Exercise aim: Return only the lines running from the line with "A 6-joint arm" down to the line with "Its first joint", both included, exactly as they appear. Use a numbered list and skip empty lines.

start Provided data

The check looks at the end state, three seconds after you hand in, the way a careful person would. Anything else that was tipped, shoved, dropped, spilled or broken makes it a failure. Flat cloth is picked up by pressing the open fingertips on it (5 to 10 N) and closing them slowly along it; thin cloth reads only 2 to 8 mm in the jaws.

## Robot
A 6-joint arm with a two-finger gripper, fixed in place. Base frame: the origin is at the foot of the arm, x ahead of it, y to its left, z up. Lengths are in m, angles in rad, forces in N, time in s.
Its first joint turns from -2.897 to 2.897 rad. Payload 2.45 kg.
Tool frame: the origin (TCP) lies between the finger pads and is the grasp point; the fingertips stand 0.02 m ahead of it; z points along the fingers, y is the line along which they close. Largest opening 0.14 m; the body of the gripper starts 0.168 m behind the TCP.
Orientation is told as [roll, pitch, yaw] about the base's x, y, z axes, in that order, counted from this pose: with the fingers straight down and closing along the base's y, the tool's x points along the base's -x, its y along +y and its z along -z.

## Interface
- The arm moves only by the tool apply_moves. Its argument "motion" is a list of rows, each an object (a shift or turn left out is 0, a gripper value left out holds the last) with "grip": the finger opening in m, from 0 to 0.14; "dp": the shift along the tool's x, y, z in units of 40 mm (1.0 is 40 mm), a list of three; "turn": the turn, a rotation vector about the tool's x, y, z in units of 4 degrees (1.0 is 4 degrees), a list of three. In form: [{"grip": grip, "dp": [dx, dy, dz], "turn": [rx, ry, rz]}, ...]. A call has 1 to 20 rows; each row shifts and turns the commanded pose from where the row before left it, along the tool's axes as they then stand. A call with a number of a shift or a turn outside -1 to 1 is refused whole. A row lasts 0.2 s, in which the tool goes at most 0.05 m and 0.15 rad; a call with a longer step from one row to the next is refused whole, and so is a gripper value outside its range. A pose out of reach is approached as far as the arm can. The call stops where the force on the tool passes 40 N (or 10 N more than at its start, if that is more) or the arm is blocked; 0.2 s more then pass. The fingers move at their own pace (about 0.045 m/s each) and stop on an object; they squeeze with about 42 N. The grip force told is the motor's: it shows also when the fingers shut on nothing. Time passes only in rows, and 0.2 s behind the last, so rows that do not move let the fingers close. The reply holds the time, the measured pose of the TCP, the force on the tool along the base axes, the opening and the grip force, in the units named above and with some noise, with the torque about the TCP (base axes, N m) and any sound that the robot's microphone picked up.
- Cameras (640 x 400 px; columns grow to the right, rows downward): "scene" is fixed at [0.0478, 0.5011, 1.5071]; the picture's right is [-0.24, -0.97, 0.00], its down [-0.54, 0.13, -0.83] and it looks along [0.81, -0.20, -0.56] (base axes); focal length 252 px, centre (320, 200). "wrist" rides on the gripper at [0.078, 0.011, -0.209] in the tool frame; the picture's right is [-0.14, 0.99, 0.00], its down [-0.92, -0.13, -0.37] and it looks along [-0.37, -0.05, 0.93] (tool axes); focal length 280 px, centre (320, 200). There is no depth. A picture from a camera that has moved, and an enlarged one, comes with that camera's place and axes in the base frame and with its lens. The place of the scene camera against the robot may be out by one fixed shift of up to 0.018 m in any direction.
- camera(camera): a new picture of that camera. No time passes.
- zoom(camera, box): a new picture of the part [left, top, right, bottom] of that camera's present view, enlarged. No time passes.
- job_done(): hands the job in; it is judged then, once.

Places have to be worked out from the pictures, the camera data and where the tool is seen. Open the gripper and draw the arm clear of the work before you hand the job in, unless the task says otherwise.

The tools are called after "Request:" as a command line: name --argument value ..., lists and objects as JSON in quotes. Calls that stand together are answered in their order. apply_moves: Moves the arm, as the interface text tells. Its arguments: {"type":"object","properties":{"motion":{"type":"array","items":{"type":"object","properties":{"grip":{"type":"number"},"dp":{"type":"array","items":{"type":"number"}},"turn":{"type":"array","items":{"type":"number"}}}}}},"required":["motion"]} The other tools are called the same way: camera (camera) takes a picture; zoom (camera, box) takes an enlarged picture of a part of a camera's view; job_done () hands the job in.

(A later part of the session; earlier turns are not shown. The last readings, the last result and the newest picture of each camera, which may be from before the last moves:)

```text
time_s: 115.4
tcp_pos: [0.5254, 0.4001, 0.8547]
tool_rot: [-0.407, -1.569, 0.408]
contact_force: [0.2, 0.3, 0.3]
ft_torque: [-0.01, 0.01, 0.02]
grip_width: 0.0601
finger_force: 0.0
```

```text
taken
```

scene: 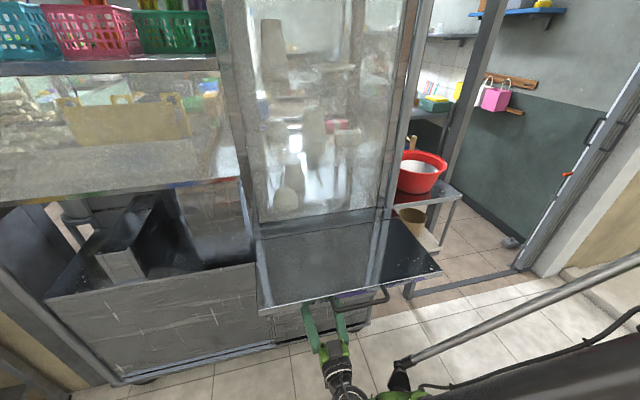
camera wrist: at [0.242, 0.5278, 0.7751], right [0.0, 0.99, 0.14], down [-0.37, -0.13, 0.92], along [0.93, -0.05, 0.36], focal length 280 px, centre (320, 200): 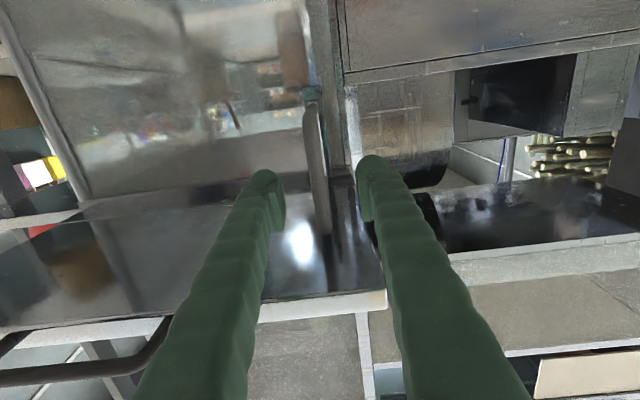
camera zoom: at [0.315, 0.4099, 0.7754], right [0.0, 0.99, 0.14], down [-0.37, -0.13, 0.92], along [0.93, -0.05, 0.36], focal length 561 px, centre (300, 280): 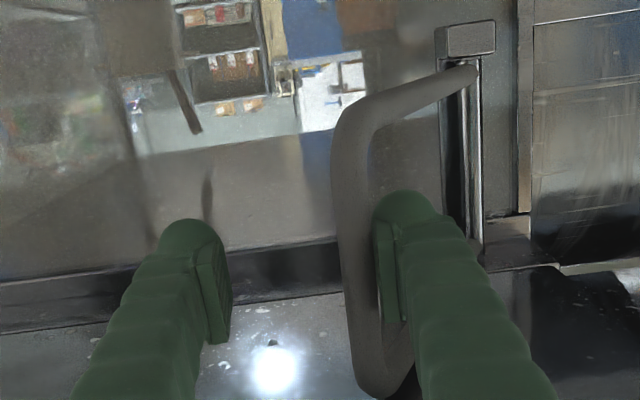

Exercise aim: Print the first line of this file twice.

end Provided data

Task solution:
1. A 6-joint arm with a two-finger gripper, fixed in place. Base frame: the origin is at the foot of the arm, x ahead of it, y to its left, z up. Lengths are in m, angles in rad, forces in N, time in s.
2. Its first joint turns from -2.897 to 2.897 rad. Payload 2.45 kg.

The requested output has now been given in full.